DATA LINES:

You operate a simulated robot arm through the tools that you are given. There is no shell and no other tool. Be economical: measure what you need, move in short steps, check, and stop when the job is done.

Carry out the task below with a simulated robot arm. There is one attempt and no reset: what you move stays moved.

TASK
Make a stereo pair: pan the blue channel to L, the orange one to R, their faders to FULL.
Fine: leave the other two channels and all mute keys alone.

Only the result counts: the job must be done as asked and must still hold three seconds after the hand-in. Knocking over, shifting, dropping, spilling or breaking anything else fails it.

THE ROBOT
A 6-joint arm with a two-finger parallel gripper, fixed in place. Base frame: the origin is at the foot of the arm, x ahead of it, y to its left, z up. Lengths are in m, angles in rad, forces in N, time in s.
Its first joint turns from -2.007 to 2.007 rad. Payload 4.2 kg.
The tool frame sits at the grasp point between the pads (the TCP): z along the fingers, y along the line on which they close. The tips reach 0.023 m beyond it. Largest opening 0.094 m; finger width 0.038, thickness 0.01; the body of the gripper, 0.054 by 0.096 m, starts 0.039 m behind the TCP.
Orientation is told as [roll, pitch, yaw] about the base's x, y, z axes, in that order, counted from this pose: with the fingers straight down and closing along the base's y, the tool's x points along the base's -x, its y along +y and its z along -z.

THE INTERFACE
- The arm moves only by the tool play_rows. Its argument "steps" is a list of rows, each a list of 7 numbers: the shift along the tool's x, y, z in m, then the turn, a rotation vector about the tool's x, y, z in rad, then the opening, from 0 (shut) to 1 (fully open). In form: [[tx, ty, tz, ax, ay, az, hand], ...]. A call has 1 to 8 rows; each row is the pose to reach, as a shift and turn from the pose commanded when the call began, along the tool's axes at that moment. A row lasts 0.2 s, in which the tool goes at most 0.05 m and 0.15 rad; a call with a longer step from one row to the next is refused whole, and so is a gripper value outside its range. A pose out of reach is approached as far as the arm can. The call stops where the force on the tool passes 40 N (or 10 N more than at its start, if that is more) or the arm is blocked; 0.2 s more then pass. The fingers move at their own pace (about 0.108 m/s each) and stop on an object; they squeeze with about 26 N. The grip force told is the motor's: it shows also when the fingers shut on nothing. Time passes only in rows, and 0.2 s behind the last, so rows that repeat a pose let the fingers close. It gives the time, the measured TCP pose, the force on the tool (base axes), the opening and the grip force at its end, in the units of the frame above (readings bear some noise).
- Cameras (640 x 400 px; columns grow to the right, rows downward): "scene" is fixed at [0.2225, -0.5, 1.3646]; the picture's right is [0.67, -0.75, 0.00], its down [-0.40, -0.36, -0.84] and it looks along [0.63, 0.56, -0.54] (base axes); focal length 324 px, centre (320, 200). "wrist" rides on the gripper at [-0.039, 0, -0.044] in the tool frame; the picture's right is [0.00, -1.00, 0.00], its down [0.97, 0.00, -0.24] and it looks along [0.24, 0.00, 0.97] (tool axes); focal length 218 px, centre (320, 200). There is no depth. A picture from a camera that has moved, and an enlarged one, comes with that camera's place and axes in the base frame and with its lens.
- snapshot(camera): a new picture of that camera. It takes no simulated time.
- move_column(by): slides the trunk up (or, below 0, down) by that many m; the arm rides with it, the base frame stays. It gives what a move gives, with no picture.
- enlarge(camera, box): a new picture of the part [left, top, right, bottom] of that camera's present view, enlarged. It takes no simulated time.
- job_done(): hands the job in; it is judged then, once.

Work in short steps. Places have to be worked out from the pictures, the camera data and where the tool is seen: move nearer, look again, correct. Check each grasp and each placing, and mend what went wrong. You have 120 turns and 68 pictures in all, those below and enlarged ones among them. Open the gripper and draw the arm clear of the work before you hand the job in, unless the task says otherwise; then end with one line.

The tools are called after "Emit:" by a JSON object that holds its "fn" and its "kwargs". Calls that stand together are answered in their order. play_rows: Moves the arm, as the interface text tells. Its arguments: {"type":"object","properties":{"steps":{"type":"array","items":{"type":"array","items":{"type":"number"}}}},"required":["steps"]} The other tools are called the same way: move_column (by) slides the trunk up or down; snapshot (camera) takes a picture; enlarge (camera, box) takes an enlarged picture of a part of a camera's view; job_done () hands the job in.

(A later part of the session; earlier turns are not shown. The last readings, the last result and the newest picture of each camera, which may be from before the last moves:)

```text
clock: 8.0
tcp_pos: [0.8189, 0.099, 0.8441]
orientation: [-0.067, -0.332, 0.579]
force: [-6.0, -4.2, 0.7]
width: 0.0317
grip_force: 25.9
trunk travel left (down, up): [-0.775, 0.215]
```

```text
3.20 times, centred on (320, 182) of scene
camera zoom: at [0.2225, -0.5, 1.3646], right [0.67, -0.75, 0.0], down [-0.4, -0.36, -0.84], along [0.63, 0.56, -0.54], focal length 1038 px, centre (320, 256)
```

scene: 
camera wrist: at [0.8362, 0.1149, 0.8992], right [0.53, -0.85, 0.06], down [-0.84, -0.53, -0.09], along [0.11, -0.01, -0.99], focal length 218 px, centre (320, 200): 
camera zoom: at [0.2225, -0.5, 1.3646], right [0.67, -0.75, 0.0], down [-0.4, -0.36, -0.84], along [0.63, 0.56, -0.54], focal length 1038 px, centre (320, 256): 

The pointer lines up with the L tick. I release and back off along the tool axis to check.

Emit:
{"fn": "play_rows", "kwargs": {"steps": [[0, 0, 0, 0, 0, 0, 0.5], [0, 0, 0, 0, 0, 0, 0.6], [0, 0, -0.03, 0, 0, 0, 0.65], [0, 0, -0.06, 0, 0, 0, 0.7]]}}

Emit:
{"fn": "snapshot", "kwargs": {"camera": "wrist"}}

* * *

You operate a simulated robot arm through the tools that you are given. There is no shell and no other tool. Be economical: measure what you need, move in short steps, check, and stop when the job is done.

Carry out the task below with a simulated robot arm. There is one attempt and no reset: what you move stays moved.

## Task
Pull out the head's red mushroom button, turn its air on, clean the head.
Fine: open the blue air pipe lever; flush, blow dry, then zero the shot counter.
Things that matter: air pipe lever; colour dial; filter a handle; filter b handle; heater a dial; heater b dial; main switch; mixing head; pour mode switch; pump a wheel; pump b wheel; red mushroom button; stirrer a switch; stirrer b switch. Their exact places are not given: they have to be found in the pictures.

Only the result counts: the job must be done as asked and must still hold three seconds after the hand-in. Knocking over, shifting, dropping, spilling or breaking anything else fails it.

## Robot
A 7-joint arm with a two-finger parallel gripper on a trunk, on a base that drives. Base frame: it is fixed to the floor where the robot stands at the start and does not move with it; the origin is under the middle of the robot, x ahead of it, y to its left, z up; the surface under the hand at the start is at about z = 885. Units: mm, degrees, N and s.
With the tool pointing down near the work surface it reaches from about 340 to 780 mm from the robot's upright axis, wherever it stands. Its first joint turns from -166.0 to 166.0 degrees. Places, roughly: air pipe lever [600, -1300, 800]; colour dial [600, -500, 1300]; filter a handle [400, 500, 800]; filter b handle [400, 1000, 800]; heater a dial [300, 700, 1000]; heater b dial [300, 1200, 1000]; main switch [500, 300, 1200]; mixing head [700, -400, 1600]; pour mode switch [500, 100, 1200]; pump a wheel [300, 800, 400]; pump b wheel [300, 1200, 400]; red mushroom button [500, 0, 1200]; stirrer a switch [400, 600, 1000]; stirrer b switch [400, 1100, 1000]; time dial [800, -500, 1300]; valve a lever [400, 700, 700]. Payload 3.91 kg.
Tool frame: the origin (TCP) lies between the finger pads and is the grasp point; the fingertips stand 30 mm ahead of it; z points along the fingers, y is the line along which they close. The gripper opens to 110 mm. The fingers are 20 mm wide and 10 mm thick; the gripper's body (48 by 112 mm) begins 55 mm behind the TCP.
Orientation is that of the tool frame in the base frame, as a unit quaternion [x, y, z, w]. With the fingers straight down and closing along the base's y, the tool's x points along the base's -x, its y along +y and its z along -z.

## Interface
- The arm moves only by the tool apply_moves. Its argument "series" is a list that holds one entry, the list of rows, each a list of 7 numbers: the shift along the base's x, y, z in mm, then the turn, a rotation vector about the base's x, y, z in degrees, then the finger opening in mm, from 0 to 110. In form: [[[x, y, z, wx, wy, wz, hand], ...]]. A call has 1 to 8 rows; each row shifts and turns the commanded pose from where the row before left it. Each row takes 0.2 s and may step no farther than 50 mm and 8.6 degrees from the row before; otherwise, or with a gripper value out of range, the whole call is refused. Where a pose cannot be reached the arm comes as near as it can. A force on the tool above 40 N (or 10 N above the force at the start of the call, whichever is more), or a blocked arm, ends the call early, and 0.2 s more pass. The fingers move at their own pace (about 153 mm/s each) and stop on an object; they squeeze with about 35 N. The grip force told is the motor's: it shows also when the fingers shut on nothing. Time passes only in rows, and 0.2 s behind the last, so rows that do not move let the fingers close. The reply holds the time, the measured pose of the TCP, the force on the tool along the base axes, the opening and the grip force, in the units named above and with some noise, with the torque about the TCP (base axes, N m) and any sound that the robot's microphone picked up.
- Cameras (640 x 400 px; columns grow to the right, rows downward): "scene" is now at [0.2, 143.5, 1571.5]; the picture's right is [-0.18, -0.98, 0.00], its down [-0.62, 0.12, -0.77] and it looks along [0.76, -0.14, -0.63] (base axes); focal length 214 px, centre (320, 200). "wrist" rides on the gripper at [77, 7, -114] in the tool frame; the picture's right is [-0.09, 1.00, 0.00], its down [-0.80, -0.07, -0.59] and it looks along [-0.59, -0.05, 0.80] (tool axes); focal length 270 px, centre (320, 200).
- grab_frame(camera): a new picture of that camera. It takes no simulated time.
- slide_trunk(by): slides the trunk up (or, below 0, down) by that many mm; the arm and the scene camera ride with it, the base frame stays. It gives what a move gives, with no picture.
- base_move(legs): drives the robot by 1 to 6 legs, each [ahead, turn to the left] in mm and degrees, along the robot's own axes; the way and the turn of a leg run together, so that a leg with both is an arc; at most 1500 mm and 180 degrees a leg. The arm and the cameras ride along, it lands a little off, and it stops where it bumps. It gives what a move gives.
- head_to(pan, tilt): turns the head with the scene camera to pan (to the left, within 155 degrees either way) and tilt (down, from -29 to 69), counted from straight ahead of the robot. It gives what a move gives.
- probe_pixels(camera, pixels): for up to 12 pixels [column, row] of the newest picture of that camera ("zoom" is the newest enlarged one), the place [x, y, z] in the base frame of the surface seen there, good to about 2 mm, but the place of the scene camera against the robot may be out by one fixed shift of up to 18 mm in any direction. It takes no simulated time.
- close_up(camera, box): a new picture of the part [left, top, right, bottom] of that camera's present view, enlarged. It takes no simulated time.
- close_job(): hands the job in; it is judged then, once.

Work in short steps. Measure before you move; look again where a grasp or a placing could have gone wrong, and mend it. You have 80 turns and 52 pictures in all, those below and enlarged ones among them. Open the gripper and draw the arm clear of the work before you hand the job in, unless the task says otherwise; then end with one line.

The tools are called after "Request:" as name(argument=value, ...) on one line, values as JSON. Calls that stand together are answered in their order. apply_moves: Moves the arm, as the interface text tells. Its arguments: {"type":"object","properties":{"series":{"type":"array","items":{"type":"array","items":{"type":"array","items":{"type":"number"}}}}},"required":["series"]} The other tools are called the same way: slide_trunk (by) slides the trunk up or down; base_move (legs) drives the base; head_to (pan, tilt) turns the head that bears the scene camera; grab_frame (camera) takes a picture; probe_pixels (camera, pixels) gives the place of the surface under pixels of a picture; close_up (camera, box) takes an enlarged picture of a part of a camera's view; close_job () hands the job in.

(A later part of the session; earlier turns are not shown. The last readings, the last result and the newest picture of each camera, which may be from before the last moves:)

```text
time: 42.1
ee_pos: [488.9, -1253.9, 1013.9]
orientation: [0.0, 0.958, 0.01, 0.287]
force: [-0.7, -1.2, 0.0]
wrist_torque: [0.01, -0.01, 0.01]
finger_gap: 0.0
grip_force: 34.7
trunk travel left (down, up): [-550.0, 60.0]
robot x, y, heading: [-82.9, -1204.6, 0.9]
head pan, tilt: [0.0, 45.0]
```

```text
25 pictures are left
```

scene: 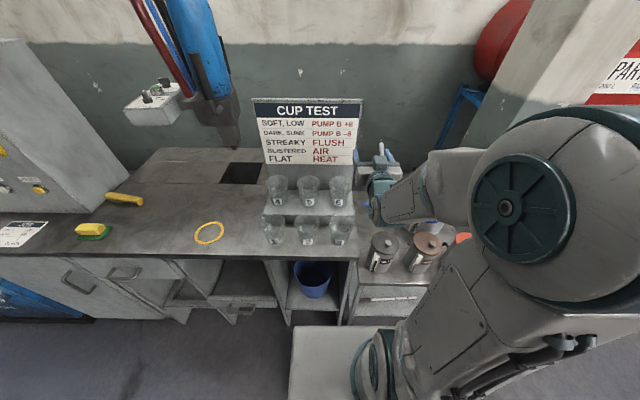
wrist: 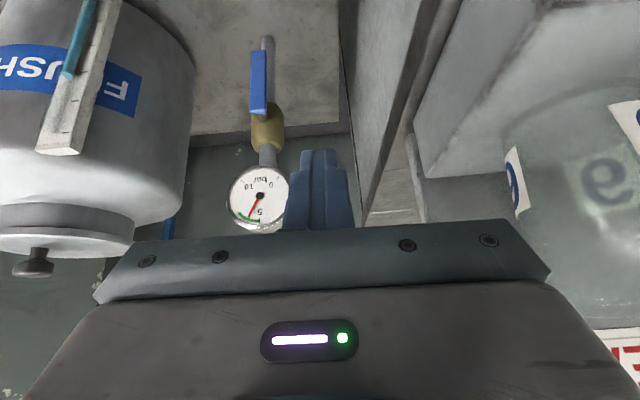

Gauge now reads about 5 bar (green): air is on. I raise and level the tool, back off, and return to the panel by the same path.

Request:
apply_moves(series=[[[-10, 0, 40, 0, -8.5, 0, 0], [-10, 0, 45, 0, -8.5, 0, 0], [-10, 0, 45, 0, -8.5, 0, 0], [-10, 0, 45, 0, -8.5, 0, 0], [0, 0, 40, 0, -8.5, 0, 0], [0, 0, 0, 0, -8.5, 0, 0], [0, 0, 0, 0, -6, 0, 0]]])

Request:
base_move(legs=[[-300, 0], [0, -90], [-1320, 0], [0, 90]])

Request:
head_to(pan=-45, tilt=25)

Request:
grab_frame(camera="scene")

--

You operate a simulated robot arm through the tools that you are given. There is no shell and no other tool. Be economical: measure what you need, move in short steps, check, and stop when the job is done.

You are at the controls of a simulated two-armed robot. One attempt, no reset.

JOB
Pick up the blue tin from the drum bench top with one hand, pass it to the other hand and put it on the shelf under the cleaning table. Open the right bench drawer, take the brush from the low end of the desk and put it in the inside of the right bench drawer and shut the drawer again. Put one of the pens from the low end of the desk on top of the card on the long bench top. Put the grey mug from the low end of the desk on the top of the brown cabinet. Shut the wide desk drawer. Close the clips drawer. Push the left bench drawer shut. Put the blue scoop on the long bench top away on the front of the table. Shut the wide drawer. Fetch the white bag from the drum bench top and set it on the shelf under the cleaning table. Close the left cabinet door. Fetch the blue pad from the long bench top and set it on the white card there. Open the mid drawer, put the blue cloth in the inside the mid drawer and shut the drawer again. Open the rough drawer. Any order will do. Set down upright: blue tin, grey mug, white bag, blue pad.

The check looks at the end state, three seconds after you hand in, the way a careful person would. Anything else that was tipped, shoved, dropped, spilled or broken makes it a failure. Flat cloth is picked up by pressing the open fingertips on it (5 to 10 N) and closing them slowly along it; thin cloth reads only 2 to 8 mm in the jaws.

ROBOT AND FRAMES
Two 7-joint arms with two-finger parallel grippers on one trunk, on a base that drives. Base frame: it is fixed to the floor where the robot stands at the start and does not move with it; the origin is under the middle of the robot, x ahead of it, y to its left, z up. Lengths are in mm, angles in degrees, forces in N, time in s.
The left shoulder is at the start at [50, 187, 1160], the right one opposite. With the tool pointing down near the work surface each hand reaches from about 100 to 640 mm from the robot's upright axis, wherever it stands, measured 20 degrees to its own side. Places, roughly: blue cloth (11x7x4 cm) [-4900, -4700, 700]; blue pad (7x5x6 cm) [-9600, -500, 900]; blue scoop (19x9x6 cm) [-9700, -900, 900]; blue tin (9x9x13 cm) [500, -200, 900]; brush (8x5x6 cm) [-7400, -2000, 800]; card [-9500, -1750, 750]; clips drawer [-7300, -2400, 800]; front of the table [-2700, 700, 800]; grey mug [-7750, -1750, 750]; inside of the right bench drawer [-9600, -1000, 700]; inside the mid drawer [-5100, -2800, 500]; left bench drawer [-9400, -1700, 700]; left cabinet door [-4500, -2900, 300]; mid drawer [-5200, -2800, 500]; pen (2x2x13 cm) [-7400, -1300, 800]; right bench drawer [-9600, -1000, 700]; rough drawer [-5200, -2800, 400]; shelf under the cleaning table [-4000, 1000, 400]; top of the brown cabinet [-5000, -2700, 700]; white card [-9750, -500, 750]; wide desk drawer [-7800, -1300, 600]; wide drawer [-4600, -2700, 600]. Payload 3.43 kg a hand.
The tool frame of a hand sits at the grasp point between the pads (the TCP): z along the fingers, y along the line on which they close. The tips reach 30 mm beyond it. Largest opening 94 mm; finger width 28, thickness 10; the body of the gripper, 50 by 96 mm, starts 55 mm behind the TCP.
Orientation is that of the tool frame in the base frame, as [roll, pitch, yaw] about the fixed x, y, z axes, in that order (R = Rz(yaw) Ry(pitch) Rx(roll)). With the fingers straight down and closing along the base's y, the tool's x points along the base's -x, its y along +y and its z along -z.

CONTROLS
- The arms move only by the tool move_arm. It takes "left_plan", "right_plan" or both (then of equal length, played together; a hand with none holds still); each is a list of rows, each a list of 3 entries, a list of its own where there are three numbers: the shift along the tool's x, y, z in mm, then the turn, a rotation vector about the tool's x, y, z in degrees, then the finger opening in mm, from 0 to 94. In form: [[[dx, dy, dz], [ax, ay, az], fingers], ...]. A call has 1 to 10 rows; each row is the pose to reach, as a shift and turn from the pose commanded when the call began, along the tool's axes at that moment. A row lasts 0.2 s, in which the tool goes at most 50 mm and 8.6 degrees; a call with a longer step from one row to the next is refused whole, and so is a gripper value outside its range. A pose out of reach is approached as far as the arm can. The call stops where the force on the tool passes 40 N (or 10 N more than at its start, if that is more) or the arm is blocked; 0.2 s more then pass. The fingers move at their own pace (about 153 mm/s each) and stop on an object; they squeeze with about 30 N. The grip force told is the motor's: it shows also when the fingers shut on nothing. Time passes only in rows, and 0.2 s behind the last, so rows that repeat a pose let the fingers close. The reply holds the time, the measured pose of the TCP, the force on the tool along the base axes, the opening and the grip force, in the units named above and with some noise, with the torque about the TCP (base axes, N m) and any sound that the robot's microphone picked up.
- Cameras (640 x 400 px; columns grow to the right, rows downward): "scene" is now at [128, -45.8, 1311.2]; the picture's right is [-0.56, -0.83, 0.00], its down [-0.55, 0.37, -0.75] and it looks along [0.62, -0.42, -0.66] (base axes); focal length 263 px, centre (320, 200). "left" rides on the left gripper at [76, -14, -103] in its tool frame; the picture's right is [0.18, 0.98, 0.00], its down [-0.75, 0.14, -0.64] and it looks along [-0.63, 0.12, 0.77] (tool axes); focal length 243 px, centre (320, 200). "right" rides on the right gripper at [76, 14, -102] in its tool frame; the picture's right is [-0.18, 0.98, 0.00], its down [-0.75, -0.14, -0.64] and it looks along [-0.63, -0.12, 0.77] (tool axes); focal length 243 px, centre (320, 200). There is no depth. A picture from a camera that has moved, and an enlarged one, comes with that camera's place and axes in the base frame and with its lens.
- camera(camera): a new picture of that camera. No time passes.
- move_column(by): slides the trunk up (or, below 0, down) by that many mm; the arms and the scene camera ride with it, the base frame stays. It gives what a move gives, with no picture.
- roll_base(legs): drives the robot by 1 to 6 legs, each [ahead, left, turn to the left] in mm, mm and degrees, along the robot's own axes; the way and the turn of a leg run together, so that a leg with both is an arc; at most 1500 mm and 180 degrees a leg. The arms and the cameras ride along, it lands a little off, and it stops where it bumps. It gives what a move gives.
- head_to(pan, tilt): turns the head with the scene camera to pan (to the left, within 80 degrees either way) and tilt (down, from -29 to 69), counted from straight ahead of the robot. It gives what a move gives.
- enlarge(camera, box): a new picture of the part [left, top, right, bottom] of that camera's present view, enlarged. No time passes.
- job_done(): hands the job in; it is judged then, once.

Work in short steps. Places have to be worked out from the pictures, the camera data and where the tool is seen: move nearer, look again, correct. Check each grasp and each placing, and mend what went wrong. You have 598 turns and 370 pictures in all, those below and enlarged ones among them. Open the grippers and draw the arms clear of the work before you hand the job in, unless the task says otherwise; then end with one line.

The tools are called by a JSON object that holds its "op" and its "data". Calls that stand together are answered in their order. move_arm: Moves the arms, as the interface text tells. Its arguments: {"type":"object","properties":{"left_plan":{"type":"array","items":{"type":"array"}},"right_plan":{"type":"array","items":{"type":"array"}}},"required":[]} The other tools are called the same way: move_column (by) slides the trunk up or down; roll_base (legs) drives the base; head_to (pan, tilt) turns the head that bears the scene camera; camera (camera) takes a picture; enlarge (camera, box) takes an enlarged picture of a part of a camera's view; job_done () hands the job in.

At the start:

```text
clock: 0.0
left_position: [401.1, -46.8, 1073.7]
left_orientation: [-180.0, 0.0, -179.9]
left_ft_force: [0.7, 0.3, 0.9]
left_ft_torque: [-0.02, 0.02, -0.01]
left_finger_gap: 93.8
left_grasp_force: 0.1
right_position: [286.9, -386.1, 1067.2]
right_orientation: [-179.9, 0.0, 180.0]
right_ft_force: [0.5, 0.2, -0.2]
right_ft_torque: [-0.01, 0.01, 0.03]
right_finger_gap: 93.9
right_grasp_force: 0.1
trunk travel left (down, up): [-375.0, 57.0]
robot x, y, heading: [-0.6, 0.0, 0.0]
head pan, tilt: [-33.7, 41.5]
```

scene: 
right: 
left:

SELECTION:
9.       INDEMNIFICATION.

         9.1. INTELLECTUAL PROPERTY. Licensor shall, at its expense, indemnify,
hold harmless and, at 3Com's option and request, defend 3Com and its officers,
employees, agents and direct or indirect customers from any claims, suits,
losses, liabilities, damages, court judgments or awards and the associated costs
and expenses (including attorney's fees) (collectively, "Losses"), incurred
because of actual or alleged infringement by the Licensor Software or
Documentation or other material provided hereunder of any patent, copyright,
trade secret, trademark, mask work right or other proprietary right(s) of a
third party; provided, that Licensor is promptly notified and rendered
reasonable assistance by 3Com (at Licensor's expense). 3Com may, at its own
expense, assist in such defense if it so chooses, provided that, (i) Licensor
shall control such defense and all negotiations in connection with the
settlement of any such claim and (ii) 3Com shall, in the event of a settlement,
provide Licensor with a release from the indemnification provided for in this
Section 9.1 relative to such action only. 3Com shall promptly provide Licensor
with written notice of any claim that 3Com believes falls within the scope of
this Section 9.1. Should the use of the Licensor Software or Documentation by
3Com or its customers be enjoined, or in the event Licensor wishes to minimize
its potential liability hereunder, Licensor may, at its option, either: (i)

OBJECTIVE 1:
Go through the material above and output exactly the lines from the one containing "ROBOT AND FRAMES" through the one containing "Two 7-joint arms".
OBJECTIVE 2:
Your answer continues the selection from its final sentence.

EXPECTED ANSWER 1:
ROBOT AND FRAMES
Two 7-joint arms with two-finger parallel grippers on one trunk, on a base that drives. Base frame: it is fixed to the floor where the robot stands at the start and does not move with it; the origin is under the middle of the robot, x ahead of it, y to its left, z up. Lengths are in mm, angles in degrees, forces in N, time in s.

EXPECTED ANSWER 2:
substitute a fully equivalent non-infringing unit of the Licensor Software and
Documentation; (ii) modify the infringing Licensor Software and Documentation so
that it no longer infringes but remains functionally equivalent; or (iii) obtain
for 3Com or its customers, at Licensor's expense, the right to continue use of
such Licensor Software and Documentation. In the event that Licensor is unable
to effect any of the actions contemplated by the foregoing clauses (i), (ii) or
(iii), Licensor shall provide 3Com with written notice of such inability and
3Com shall cease all sales of 3Com Products containing such

<PAGE>

infringing Licensor Software. In such event, Licensor shall reimburse 3Com for
any payments made by 3Com to Licensor hereunder in respect of any 3Com Products
containing such infringing Licensor Software. The indemnification contemplated
by this Section 9.1 shall not apply to such infringement to the extent it arises
solely from changes made to the Licensor Software or Documentation by 3Com
pursuant to this Agreement or otherwise.

         (b) 3Com shall, at its expense, indemnify and hold harmless Licensor
and its directors, officers, employees and agents from and against any and all
Losses incurred because of actual or alleged infringement by any 3Com Product of
any patent, copyright, trade secret, trademark, mask work right or other
proprietary right(s) of a third party in the event such infringement arises
because of any modification or creation of any derivative work made by 3Com in
respect of the Licensor Software. Licensor may, at its own expense, assist in
such defense if it so chooses, provided that, (i) 3Com shall control such
defense and all negotiations in connection with the settlement of any such claim
and (ii) Licensor shall, in the event of a settlement, provide 3Com with a
release from the indemnification provided for in this Section 9.1 relative to
such action only. Licensor shall promptly provide 3Com with written notice of
any claim which Licensor believes falls within the scope of this Section 9.3.

         9.2. GENERAL. Licensor shall indemnify, hold harmless and defend 3Com
and its officers, directors, employees, agents and customers from and against
any and all Losses which it may incur or become responsible for as a result of
or in connection with Licensor's breach of any term or condition of this
Agreement. 3Com may, at its own expense, assist in such defense if it so
chooses, provided that, (i) Licensor shall control such defense and all
negotiations in connection with the settlement of any such claim and (ii) 3Com
shall, in the event of a settlement, provide Licensor with a release from the
indemnification provided for in this Section 9.2 relative to such action only.
3Com shall promptly provide Licensor with written notice of any claim which 3Com
believes falls within the scope of this Section 9.2.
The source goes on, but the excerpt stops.